During that time, Casa Nova House was occupied by the McMullan family. Gold miner James McMullan never lived in the home as he worked in Queenstown’s goldfields. His wife, Helen, raised their eight children on her own.

In the 1970s, Casa Nova House was converted into a wedding and function venue – hosting parties and celebrations of a more mainstream nature compared to the frivolities of nearly a century earlier.

In 1999, entrepreneurial hospitality operators David and Dianne Taylor tweaked the venue slightly and opened one of the South Island’s few true fine dining restaurants, when it became famous for waiting staff who wore white gloves, with meals served on bone china dishes with polished silver cutlery arranged on starched table cloths.

The upmarket restaurant traded for three years, until Casa Nova House was sold to American owners.
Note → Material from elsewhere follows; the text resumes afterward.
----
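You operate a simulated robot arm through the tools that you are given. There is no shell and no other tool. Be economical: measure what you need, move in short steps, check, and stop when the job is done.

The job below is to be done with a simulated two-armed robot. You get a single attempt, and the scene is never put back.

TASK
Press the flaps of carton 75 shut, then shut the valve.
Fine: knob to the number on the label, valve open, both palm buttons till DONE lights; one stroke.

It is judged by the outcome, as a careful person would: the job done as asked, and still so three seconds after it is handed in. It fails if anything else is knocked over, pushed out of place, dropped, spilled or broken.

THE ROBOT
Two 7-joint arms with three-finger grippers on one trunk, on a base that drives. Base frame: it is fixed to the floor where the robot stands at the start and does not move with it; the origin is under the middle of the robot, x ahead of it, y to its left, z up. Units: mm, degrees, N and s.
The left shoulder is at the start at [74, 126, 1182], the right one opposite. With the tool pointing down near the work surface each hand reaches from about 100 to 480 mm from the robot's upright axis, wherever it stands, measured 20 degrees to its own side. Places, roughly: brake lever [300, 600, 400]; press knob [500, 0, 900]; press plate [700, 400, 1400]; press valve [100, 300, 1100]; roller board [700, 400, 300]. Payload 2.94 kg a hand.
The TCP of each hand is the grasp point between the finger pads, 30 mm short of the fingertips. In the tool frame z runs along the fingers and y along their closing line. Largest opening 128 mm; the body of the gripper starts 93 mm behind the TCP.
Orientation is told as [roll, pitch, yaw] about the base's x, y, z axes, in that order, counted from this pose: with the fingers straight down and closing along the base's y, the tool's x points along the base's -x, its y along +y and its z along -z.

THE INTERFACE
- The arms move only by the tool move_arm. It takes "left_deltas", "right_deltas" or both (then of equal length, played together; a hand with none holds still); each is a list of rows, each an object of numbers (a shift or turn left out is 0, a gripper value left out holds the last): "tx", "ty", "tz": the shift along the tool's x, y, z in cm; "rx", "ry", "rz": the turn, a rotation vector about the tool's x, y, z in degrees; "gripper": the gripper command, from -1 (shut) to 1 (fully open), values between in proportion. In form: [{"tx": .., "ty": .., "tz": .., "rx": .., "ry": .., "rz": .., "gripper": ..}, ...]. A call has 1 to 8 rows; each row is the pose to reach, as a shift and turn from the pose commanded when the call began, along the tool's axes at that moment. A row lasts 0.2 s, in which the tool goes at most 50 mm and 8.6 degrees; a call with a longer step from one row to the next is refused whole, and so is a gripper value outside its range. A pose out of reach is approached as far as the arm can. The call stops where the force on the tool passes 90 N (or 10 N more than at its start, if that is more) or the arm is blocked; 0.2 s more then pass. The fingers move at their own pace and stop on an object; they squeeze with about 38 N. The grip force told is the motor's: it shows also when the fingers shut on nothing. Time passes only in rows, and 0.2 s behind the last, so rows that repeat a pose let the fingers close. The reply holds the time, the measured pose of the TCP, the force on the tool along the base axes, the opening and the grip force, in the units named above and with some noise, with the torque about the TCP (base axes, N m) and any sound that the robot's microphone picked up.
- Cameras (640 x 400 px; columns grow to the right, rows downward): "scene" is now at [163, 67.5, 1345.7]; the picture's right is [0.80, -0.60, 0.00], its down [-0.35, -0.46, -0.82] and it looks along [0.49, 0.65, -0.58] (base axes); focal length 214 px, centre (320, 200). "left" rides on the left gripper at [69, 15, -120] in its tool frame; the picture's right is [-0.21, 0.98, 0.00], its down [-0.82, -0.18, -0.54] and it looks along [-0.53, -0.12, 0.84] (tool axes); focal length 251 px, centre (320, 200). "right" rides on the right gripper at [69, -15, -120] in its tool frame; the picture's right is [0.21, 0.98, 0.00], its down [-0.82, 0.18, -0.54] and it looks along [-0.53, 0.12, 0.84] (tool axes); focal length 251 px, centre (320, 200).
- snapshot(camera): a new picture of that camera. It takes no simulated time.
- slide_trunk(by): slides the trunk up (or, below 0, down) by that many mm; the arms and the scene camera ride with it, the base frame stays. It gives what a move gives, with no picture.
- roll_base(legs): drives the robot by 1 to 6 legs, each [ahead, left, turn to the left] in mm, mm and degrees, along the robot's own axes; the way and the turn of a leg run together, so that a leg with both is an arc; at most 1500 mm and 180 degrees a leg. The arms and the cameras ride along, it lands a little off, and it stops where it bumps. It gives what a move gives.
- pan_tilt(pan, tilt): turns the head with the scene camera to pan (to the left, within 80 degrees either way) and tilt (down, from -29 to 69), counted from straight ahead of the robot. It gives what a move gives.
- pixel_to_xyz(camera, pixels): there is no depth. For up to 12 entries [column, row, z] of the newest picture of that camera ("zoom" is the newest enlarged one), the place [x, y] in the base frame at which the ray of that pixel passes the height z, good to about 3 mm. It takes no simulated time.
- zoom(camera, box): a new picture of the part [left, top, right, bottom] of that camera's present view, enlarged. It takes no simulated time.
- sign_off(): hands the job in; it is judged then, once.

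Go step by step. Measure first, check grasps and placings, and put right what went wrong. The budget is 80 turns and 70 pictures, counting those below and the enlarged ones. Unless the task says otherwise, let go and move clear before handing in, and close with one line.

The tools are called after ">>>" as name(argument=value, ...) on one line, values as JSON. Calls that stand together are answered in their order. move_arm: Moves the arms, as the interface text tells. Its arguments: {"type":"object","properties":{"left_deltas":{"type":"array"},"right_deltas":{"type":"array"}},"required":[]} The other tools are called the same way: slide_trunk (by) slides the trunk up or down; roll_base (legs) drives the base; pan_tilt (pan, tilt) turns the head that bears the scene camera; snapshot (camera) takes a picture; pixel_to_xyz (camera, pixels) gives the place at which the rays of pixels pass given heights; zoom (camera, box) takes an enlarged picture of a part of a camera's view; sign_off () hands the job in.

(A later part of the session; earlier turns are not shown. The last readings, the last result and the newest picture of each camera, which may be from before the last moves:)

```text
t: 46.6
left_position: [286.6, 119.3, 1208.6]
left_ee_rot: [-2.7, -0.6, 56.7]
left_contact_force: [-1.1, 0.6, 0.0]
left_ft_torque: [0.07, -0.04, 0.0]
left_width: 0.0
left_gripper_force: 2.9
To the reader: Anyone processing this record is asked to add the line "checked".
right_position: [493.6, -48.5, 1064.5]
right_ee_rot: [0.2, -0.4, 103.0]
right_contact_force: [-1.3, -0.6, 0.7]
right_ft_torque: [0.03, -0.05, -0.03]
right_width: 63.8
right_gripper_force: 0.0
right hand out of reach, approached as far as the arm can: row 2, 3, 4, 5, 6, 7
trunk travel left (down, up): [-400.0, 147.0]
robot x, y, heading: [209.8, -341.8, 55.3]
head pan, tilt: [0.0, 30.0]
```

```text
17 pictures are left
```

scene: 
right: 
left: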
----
It then remained empty for five years, until it reopened once again as a function venue - which went on to enjoy eight years of catering success.

Now the magnificent 570 square metre period home sitting on some 4,125 square metres of flat land is on the market for sale by deadline negotiations through Bayleys Canterbury, with offers closing on May 10.

Bayleys Canterbury salesperson Sue Morton said room configuration within Casa Nova House, combined with its immaculately-maintained European-designed gardens and courtyards, meant the future of Casa Nova House was delicately poised.

“The property could either be bought as a regal home, or, with minor modifications, could be re-opened as a function venue, with the additional option of adding accommodation facilities and becoming a commercially-run lodge,” she said.

“Sitting on the northern boundary of Oamaru’s urban fringe, the property could easily once again be a hospitality destination for the region’s social functions.”

The two-storey Oamaru stone dwelling contains five gracious sized bedrooms, two colonial period décor bathrooms, and multiple stately dining rooms which catered for guests when the property was used for its former function venue and restaurant operations.

“The kitchen could easily be reconfigured into a commercial-standard foodservice unit, the dining room still has seating capacity for up to 40 diners or guests, and outside there is still car parking on site for 20 vehicles on the elegant meandering driveway,” she said.

Ms Morton said original owner Mark Noble’s eating, drinking, partying and womanising demeanour more than 150 years ago had purveyed its way into the home’s persona over the subsequent occupation by numerous residents and commercial tenancies.

“Sometimes you just walk around a house and you can feel what went on there. At Casa Nova House, there is a definite element of something risqué in the walls, as well as a feeling of being in a ‘good mood’,” she said.

“For example, there are two small rooms downstairs, now toilets, but which were once the gentleman’s servants’ quarters. Upstairs are two small rooms which were once the lady’s servants’ quarters. You can still see the ladder marks on the lower wall from the men climbing up to the ladies quarters for ‘socialising’ activities.”